Xavier Paul, a member of the #LetUsBreathe Vision Team, described the Breathing Room as the manifestation of a desire to become part of the communities and local organizations that they work with. The collective settled on North Lawndale as the location for the space due to their extensive protesting of the acquittal of Dante Servin. Servin is a CPD officer who faced charges for the off-duty shooting at Rekia Boyd, an unarmed twenty-two-year-old who was killed in North Lawndale’s Douglas Park. They also attribute their decision to Martin Luther King, Jr.’s time living and fighting for fair housing in the neighborhood.

“Racist hands around my throat / and I can’t breathe.”

I snapped and whooped during the performances as each performer struck a chord with everyone in the room. I felt mobilized, I felt like a part of the collective, I felt I was breathing when everyone else breathed and chanting when everyone else chanted.
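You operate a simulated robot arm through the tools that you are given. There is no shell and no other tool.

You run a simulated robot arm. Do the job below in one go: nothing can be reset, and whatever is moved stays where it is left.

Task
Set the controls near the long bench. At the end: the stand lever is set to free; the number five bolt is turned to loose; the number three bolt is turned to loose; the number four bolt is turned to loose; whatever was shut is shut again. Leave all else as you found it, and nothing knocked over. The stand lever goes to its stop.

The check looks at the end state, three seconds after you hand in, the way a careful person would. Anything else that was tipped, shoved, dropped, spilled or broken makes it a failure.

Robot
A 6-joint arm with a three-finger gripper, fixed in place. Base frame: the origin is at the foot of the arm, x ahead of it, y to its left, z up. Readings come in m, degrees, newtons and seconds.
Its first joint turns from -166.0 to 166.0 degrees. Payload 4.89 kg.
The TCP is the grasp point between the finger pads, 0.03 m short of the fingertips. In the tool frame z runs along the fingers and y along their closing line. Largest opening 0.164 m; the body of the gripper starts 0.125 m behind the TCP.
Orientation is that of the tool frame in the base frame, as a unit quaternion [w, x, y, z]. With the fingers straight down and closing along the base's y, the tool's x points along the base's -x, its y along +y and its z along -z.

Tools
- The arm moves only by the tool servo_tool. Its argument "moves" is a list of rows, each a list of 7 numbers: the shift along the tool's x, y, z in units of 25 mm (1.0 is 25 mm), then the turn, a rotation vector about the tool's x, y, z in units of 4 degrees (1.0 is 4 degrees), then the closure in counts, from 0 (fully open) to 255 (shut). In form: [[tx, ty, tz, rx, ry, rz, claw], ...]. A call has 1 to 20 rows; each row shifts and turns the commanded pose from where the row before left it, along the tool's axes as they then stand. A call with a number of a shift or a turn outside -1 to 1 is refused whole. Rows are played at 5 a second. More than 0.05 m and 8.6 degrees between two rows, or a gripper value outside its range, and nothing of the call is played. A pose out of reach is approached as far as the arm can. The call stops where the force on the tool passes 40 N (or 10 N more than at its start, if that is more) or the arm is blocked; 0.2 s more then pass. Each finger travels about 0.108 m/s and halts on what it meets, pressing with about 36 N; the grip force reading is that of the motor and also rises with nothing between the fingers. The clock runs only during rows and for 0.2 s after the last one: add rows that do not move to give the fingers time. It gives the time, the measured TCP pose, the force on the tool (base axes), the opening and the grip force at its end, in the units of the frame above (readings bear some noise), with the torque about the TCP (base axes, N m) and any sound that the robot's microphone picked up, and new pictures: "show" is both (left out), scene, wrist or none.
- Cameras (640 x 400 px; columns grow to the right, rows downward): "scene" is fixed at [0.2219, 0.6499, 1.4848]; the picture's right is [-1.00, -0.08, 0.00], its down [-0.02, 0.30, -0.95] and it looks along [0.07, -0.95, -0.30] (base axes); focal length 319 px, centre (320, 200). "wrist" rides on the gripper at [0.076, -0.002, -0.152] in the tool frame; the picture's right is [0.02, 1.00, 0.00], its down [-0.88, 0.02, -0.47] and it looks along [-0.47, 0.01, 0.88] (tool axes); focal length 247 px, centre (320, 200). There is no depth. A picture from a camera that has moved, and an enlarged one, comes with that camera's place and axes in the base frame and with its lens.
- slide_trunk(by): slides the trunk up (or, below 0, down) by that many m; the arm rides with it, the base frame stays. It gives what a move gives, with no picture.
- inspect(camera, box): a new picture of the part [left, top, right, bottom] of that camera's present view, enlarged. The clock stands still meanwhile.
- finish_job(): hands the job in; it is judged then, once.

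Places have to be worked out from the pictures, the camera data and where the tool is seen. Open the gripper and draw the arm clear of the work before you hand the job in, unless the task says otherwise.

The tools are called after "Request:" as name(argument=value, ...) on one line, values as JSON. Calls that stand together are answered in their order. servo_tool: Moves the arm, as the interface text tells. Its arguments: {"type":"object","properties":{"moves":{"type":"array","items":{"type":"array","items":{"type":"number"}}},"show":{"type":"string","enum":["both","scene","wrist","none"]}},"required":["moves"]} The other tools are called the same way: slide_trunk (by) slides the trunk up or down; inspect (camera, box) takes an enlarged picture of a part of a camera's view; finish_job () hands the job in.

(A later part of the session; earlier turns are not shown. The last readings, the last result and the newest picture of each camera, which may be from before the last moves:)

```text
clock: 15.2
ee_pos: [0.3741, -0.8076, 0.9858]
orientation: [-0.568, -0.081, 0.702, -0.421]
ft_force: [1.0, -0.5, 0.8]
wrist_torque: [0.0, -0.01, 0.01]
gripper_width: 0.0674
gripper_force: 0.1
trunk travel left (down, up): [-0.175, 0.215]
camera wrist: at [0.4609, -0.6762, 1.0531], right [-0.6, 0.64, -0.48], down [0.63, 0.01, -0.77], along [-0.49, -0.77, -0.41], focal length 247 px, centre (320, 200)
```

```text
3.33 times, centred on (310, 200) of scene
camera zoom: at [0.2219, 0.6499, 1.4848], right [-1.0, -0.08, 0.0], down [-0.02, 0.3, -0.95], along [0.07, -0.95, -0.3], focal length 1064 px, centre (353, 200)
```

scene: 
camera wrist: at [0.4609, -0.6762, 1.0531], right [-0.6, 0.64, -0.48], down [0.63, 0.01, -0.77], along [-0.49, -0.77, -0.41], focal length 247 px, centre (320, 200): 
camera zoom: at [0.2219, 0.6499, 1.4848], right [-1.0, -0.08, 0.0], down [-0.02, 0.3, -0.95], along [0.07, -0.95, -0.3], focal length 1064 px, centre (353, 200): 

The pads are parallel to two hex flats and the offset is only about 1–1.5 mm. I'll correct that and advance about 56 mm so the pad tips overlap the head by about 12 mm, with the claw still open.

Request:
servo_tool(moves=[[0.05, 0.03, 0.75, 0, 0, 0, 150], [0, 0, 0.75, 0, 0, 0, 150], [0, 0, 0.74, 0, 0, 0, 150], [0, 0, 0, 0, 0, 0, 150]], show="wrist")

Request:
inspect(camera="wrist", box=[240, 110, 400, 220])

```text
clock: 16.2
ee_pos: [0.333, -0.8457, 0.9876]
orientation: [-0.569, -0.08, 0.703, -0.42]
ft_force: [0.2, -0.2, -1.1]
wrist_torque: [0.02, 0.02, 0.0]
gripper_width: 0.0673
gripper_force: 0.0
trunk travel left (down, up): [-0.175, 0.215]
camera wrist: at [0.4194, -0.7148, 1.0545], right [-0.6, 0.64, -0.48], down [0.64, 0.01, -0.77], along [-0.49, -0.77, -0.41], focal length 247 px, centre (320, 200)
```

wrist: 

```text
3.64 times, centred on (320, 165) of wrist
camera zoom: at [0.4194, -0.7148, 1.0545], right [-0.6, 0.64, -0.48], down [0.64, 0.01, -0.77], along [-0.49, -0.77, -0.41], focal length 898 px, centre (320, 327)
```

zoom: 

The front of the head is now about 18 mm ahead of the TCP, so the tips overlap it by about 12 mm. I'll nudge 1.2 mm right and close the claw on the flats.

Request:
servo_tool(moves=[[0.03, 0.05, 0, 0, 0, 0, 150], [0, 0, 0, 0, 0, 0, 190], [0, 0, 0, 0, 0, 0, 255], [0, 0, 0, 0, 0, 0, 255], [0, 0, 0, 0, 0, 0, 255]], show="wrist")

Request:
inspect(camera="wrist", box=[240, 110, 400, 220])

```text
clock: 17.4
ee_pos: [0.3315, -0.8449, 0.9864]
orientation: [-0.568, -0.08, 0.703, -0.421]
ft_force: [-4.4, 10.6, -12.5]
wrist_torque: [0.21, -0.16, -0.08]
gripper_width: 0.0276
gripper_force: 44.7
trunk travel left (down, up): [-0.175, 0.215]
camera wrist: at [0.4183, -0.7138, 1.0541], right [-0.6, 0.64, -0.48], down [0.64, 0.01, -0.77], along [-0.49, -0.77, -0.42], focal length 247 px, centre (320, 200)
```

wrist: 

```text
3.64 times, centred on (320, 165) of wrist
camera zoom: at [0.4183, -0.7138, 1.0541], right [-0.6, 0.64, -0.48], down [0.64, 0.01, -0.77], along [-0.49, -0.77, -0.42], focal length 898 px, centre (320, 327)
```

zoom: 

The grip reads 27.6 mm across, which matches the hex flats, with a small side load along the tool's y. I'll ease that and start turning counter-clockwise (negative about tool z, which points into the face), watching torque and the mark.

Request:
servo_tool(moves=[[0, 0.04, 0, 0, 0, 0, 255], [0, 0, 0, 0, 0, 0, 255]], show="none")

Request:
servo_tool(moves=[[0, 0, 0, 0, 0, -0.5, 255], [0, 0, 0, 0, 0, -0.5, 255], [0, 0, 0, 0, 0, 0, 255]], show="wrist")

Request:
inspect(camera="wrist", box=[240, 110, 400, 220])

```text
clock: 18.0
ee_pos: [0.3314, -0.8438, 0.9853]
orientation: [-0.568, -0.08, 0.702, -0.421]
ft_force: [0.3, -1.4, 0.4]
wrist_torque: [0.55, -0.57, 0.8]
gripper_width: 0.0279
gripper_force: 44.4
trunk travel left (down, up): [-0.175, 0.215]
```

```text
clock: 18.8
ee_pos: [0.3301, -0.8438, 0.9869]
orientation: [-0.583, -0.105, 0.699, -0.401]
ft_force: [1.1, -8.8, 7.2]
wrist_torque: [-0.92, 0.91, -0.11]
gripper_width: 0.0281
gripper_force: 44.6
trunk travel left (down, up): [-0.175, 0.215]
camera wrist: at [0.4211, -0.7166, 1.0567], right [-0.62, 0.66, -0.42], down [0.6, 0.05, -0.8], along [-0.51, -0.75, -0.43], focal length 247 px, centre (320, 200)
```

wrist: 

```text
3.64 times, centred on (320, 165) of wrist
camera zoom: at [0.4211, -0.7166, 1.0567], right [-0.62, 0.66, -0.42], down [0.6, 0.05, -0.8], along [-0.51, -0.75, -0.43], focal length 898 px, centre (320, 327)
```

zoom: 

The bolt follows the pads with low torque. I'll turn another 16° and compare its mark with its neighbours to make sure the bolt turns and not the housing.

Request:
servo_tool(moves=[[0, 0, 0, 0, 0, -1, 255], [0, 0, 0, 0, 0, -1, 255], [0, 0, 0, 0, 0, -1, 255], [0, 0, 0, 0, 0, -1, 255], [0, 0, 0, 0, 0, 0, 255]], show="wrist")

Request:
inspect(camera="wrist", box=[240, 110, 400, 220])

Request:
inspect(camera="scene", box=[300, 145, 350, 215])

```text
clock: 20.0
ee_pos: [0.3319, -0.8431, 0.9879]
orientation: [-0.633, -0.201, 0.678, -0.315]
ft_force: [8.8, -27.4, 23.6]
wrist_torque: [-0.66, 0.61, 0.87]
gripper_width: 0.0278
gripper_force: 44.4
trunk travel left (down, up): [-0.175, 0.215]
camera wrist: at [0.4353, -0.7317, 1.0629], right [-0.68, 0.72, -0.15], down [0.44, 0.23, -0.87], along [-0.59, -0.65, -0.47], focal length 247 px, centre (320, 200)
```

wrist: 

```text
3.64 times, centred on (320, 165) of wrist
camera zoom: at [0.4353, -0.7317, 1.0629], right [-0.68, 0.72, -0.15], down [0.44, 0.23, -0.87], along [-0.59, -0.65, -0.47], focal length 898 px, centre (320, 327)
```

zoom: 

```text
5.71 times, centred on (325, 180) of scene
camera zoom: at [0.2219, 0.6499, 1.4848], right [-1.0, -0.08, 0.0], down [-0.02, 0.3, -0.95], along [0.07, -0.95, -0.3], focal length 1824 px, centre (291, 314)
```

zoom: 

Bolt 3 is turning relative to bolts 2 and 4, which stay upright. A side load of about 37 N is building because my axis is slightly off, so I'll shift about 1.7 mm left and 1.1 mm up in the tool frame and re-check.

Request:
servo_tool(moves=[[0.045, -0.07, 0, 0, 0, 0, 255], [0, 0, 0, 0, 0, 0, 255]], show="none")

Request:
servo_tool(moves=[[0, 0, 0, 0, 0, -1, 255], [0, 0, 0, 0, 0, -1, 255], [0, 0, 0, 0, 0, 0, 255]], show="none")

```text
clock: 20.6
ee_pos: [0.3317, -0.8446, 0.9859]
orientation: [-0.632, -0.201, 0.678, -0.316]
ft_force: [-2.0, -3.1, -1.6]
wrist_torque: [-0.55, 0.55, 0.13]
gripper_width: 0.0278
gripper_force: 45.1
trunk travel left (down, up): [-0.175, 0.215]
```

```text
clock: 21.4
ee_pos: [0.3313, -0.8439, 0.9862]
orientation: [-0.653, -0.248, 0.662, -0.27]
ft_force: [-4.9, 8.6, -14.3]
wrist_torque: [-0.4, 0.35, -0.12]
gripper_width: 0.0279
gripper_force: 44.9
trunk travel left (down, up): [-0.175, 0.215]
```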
When I first arrived at the Breathing Room, I found a homemade sign that read “Breathing Room!” posted on the wall. Additional signs in the building stairway encouraged me up the four flights to the Breathing Room, where I found a space filled with makeshift items. Pillows and rugs peppered the floor, forming a seating area right in front of the stage, and a hanging curtain separated a lounge area from the performance area.

Kanisha Williams
Kanisha Williams

Throughout the Breathing Room were works of art that reflected the core mission of the collective and the space: there was a communal painting to which everyone added an image over the course of the night; a tie-dyed cloth on which women of color in attendance were instructed to write the name of a woman of color who had been murdered; a wooden board with images of Martin Luther King, Jr.; and documents from King’s time in North Lawndale shortly before his death, including the list of demands he posted to the door of Chicago’s City Hall.

The talks and performances of the night reflected #LetUsBreathe’s dedication to cultivating accessible activism through art and community roots. Among the performers was a representative from Assata’s Daughters, an organization that provides guidance and inspiration to young black girls through art. She spoke passionately and eloquently about the danger of regarding King as a saint, and of minimizing the roles of women and children in protests. Tweak RBG (Radical Black Girl) later performed a poignant rap about the lack of attention paid to black communities in Chicago and the frustration of marginalization.

“Black girls, where your magic at?”

The Breathing Room is the culmination of the collective’s efforts to make activism accessible through art and to create a space to organize, protest and, most importantly, breathe. At first I felt like I had walked into someone else’s home. It may have been the potluck spread, my relation to the performances, or the fact that everyone was constantly rearranging and diving into new conversations with new people, but when I walked out at the end of the night, it was my own.